Insider Brief
- Researchers at KAIST developed an AI-based method that dramatically reduces the computation time for complex quantum simulations, bypassing traditional iterative processes required in density functional theory (DFT) calculations.
- Using a 3D convolutional neural network, the DeepSCF model replaces the traditional self-consistent field (SCF) process by learning chemical bonding information, making quantum mechanical calculations faster and more accessible for large-scale simulations.
- This methodology paves the way for accelerated simulations in fields like advanced materials and drug design, where DFT calculations are essential for understanding material properties at an atomic level.
- Image: KAIST Atomic-Scale Device Simulation Lab
PRESS RELEASE — The close relationship between AI and high-performance scientific computing can be seen in the fact that both the 2024 Nobel Prizes in Physics and Chemistry were awarded to scientists for their AI-related research contributions in their respective fields of study. KAIST researchers succeeded in dramatically reducing the computation time for highly sophisticated quantum mechanical computer simulations by predicting atomic-level chemical bonding information distributed in 3D space using a novel AI approach.
KAIST (President Kwang-Hyung Lee) announced on the 30th of October that Professor Yong-Hoon Kim’s team from the School of Electrical Engineering developed a 3D computer vision artificial neural network-based computation methodology that bypasses the complex algorithms required for atomic-level quantum mechanical calculations traditionally performed using supercomputers to derive the properties of materials.
The quantum mechanical density functional theory (DFT) calculations using supercomputers have become an essential and standard tool in a wide range of research and development fields, including advanced materials and drug design, as they allow fast and accurate prediction of material properties.

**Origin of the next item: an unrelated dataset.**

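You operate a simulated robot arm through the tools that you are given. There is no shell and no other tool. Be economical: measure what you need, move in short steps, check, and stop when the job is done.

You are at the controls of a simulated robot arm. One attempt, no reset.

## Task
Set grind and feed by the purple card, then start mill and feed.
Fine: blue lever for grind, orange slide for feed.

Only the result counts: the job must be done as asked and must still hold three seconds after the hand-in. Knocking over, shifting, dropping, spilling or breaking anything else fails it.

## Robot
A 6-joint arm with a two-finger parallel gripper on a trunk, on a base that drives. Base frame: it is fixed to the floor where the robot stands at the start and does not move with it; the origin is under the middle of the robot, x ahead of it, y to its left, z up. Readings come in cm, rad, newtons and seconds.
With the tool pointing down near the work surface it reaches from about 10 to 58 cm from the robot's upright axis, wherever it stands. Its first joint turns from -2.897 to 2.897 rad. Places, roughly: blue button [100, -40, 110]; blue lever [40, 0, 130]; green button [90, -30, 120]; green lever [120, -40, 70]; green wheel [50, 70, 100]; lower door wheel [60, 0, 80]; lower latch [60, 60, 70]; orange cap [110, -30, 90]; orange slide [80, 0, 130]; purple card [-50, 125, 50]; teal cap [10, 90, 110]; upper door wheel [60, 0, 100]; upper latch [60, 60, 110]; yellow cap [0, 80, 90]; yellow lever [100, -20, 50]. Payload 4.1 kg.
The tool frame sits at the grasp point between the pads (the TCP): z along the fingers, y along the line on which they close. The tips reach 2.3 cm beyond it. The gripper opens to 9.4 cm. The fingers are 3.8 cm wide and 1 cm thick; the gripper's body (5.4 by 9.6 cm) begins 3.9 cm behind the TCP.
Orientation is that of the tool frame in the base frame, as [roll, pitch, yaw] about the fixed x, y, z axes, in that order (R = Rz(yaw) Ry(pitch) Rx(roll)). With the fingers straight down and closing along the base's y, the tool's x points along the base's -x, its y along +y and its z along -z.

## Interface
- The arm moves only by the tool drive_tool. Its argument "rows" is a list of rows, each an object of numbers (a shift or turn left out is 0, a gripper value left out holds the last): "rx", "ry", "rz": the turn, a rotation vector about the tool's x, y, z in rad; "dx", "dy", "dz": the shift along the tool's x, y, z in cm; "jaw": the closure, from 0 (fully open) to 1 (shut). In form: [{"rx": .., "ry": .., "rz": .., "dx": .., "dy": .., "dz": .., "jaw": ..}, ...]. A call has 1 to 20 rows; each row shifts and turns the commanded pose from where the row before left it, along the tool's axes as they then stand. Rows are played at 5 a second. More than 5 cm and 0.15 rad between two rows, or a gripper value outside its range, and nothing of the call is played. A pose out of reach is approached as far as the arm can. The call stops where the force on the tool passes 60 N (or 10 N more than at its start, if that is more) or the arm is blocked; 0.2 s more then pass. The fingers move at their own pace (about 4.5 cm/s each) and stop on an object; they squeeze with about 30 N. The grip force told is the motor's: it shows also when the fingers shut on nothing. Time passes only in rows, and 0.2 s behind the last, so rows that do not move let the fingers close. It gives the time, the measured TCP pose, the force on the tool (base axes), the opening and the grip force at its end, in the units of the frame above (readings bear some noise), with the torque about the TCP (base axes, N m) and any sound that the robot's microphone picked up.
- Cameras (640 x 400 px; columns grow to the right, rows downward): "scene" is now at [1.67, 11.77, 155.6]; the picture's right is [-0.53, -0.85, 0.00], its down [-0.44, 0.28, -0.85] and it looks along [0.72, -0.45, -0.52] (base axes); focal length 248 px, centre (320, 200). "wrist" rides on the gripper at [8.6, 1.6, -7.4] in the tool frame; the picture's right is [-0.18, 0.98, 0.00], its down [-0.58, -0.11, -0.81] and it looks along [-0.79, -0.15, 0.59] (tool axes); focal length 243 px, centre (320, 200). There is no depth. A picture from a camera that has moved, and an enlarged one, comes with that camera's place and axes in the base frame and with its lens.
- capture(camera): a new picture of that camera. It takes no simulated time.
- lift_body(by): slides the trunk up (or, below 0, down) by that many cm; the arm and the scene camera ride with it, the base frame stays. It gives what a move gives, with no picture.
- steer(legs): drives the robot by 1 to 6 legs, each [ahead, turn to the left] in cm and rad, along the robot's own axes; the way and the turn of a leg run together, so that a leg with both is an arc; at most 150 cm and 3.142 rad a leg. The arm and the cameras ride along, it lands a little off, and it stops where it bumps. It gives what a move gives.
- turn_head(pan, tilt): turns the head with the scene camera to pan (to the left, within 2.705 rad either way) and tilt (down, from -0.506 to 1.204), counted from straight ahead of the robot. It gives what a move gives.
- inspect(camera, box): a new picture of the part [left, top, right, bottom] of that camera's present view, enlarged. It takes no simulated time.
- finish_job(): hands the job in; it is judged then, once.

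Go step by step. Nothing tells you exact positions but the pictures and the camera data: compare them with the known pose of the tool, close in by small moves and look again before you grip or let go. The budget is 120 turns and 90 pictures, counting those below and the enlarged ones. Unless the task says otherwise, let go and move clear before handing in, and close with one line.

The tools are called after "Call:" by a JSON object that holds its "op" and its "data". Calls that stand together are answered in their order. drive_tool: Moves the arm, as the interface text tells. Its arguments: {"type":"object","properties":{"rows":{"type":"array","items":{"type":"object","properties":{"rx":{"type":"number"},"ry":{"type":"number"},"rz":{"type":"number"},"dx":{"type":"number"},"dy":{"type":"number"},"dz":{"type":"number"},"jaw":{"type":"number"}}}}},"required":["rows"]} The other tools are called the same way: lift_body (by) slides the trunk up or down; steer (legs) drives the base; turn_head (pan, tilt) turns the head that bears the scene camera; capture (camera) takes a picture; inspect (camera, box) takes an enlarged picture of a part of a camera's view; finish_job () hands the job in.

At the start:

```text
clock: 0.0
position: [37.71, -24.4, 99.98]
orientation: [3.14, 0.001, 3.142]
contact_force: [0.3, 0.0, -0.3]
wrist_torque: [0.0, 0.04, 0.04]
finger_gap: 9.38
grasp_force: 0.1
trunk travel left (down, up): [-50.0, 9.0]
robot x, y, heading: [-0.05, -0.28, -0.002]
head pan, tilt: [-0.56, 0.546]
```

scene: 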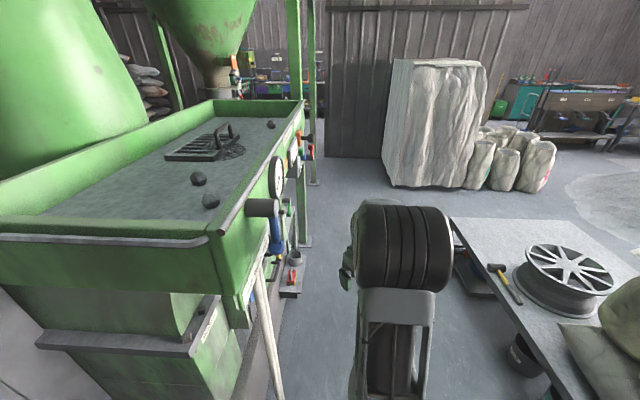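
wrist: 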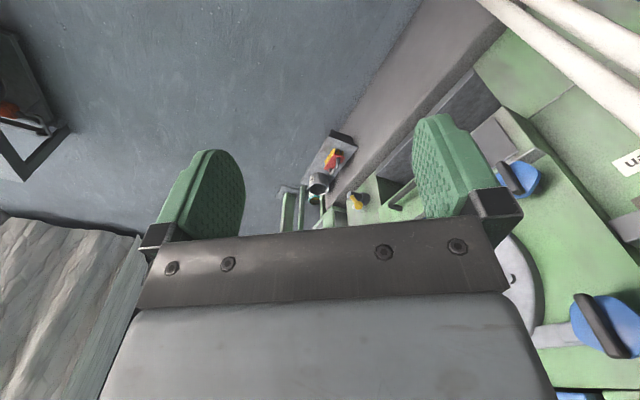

However, practical DFT calculations require generating 3D electron density and solving quantum mechanical equations through a complex, iterative self-consistent field (SCF) process that must be repeated tens to hundreds of times. This restricts its application to systems with only a few hundred to a few thousand atoms. Self-consistent field (SCF) is a scientific computing method widely used to solve complex many-body problems that must be described by a number of interconnected simultaneous differential equations. Density functional theory (DFT) is representative theory of ab initio (first principles) calculations that calculate quantum mechanical properties from the atomic level.

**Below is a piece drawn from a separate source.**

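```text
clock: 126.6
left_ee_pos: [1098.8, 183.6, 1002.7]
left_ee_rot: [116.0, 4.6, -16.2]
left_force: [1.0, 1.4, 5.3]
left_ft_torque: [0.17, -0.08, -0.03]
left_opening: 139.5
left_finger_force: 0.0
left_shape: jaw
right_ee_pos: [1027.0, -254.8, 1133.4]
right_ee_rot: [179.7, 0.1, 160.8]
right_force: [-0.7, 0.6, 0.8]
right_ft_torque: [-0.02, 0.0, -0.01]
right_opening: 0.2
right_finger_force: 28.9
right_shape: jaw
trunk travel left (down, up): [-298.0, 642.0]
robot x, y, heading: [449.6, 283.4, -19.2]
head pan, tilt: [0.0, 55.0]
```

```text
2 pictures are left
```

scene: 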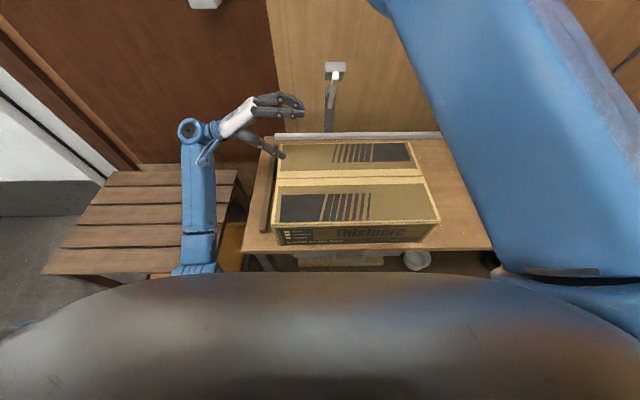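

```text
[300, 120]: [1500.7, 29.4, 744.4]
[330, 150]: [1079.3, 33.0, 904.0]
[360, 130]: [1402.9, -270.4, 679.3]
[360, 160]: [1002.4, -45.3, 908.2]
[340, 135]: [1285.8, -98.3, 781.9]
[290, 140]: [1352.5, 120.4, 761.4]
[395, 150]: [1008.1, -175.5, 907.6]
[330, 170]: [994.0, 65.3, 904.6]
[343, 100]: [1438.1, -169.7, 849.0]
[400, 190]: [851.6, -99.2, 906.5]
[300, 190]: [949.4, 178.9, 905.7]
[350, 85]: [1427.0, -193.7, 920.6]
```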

Professor Yong-Hoon Kim’s research team questioned whether recent advancements in AI techniques could be used to bypass the SCF process. As a result, they developed the DeepSCF model, which accelerates calculations by learning chemical bonding information distributed in a 3D space using neural network algorithms from the field of computer vision.
The research team focused on the fact that, according to density functional theory, electron density contains all quantum mechanical information of electrons, and that the residual electron density — the difference between the total electron density and the sum of the electron densities of the constituent atoms — contains chemical bonding information. They used this as the target for machine learning.

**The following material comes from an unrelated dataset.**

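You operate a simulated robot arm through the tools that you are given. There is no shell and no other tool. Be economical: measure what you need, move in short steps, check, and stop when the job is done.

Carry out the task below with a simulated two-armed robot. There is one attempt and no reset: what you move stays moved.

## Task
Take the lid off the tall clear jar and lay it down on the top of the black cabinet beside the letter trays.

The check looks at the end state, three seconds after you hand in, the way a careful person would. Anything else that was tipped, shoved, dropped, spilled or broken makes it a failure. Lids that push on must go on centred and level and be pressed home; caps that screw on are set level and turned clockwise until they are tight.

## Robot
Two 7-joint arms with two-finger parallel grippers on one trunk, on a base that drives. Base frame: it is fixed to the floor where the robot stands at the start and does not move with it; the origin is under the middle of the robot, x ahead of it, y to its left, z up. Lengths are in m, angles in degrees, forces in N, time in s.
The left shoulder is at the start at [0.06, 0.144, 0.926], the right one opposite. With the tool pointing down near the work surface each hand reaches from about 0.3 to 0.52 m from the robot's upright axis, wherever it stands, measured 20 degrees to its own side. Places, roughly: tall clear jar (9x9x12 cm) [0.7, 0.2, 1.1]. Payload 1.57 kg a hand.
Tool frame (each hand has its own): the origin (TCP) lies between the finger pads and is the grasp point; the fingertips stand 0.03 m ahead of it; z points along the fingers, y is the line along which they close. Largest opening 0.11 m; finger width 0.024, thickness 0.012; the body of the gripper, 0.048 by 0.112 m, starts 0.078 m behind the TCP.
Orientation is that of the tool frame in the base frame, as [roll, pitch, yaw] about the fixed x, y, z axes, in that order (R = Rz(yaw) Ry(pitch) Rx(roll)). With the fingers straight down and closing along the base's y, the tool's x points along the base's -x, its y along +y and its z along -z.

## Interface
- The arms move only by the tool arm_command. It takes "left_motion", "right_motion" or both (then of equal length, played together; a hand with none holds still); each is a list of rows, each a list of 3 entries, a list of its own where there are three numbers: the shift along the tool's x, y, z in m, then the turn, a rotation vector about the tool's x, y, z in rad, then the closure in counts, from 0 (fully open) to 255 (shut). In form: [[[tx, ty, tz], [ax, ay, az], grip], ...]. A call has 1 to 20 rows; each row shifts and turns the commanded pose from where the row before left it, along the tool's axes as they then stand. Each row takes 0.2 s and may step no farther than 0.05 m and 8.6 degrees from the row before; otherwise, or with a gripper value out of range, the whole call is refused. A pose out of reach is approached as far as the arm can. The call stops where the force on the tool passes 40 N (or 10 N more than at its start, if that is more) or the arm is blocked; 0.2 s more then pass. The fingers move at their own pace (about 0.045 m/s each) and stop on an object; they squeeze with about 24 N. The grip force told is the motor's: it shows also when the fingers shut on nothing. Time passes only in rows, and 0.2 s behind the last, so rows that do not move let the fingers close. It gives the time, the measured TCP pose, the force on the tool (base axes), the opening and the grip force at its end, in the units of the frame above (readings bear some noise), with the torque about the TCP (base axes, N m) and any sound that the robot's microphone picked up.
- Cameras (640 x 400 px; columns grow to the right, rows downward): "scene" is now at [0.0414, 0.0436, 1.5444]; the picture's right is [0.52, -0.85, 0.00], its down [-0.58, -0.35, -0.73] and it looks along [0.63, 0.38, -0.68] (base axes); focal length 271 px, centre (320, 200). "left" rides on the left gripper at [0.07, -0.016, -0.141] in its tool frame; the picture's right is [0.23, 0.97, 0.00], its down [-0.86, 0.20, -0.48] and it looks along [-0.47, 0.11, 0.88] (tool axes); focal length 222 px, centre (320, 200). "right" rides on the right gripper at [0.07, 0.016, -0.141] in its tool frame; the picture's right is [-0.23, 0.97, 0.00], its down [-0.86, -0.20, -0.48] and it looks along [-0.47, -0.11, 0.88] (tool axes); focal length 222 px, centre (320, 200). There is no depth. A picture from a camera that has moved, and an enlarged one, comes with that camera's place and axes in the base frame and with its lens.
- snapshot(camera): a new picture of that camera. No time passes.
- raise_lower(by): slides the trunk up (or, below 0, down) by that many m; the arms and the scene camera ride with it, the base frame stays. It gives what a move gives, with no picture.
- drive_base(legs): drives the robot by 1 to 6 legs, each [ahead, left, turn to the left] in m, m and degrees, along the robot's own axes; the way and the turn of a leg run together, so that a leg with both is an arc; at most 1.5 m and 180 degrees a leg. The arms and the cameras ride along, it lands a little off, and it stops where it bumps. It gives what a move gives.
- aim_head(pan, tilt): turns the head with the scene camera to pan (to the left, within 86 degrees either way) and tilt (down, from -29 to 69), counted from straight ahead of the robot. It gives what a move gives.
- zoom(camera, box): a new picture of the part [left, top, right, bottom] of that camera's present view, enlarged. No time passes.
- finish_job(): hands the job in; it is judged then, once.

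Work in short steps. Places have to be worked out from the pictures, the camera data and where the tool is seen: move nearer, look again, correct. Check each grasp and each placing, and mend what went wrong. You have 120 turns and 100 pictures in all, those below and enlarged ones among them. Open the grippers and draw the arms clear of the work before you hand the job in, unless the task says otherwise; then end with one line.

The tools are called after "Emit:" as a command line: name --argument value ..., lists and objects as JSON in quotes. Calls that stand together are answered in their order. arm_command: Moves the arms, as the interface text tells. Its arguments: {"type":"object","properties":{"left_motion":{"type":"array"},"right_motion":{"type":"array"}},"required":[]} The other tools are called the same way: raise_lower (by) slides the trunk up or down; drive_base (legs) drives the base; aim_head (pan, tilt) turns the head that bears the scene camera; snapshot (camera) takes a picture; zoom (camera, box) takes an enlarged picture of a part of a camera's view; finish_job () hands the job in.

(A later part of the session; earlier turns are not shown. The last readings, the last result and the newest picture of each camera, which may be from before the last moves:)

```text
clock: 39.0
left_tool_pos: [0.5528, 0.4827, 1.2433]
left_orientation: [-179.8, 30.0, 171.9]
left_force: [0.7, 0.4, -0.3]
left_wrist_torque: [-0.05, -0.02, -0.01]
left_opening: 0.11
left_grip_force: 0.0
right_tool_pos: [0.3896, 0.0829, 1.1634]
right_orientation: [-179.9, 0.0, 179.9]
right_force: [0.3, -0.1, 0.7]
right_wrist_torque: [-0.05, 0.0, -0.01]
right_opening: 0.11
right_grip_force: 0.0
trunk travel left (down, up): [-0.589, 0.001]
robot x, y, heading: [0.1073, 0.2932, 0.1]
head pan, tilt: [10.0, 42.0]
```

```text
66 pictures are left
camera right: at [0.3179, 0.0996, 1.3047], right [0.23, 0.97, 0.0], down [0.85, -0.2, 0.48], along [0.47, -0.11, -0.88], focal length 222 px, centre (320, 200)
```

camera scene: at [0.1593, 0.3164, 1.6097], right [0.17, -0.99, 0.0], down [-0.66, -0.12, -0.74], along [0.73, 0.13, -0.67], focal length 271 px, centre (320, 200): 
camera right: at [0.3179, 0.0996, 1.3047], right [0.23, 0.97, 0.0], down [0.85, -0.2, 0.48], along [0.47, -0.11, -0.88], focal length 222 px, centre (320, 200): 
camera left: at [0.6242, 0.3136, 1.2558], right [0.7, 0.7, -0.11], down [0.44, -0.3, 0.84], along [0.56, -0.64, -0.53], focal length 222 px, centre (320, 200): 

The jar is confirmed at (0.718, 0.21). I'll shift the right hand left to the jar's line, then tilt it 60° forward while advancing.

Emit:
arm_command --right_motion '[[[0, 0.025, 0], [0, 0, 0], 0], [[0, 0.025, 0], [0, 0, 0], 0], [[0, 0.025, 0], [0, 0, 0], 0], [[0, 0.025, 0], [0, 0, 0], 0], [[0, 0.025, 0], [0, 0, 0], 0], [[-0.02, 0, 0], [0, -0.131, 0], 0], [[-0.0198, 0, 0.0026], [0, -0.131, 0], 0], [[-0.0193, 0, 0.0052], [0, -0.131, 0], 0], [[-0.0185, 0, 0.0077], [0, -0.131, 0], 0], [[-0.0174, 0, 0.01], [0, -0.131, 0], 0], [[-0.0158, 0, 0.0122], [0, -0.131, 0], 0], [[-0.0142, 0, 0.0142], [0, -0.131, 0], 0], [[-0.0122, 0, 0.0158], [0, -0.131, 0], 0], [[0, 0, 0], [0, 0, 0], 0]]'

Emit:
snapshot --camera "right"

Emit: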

They then adopted a dataset of organic molecules with various chemical bonding characteristics, and applied random rotations and deformations to the atomic structures of these molecules to further enhance the model’s accuracy and generalization capabilities. Ultimately, the research team demonstrated the validity and efficiency of the DeepSCF methodology on large, complex systems.
Professor Yong-Hoon Kim, who supervised the research, explained that his team had found a way to map quantum mechanical chemical bonding information in a 3D space onto artificial neural networks. He noted, “Since quantum mechanical electron structure calculations underpin materials simulations across all scales, this research establishes a foundational principle for accelerating material calculations using artificial intelligence.”
Ryong-Gyu Lee, a PhD candidate in the School of Electrical Engineering, served as the first author of this research, which was published online on October 24 in Npj Computational Materials, a prestigious journal in the field of material computation. (Paper title: “Convolutional network learning of self-consistent electron density via grid-projected atomic fingerprints”)
This research was conducted with support from the KAIST High-Risk Research Program for Graduate Students and the National Research Foundation of Korea’s Mid-career Researcher Support Program.